An Interview with the Creators of Not Your Grandma’s Camera Club

An Interview with the Creators of Not Your Grandma’s Camera Club

1280 854 Sarah Rizzo

I went to my first-ever photography meet-up this year at Polacon NYC. As a girl from a small town, I’d never seen so many film cameras in one room. It was photo-nerd mecca. Everyone I met there was so nice and it was inspiring to see the wild of creativity in the community.

It was at Polacon, relaxing at a quiet corner table and taking a breather from mingling in the larger crowd when I met the dynamic duo, Chandler and Taylor Flanagan. Through our conversation we discovered that in addition to our mutual love of photography, we’re all Swifties and love getting lost in a good novel. I also learned that they’re the founders of the San Diego, California-based Not Your Grandma’s Camera Club.

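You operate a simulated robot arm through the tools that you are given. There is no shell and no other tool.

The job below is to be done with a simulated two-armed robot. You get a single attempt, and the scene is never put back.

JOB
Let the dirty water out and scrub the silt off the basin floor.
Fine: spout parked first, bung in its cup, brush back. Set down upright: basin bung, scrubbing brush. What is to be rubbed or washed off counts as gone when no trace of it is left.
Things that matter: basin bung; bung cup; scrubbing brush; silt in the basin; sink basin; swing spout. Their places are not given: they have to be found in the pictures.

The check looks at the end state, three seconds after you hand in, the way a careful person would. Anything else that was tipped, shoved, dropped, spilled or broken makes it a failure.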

Their tagline, “It’s about time for a camera club exclusively for female/non-binary humans” struck a chord with me. I think any effort to elevate and connect female/non-binary photographers in the community is a win we desperately need.

So, what better way to convince you to log off the computer, touch grass, and make some friends than to post an interview with two friends I made at a meet-up (who also happen to be the founders of a rad photography club)?

To the interview!

Let’s start by telling everyone a little bit about yourselves – How did you get started in photography?

T: My name is Taylor and I was born and raised in a little mountain town near Lake Tahoe, CA. I didn’t really get into photography until I met my wife. She encouraged me to take photos, even if they didn’t really align with what was thought of as conventionally beautiful at the time. I started with portrait photography at first and over time found my love for instant film and city-scape photography.

C: My name is Chandler and I was born and raised in the Inland Empire, CA. My love for photography flourished from childhood. My dad was big into photography and I was always fascinated with the entire process. I mostly shoot on film but dabble in digital as well. I love capturing moments in time and looking back on them.

What made you decide to start a club focused on in-person events as opposed to a Discord server or a feature page?

T: This came about mostly from attending other co-ed club events in the San Diego and Sacramento areas. We wanted to build a community and make new friends but also wanted a creative space to feel safe and welcoming for women and non-binary individuals.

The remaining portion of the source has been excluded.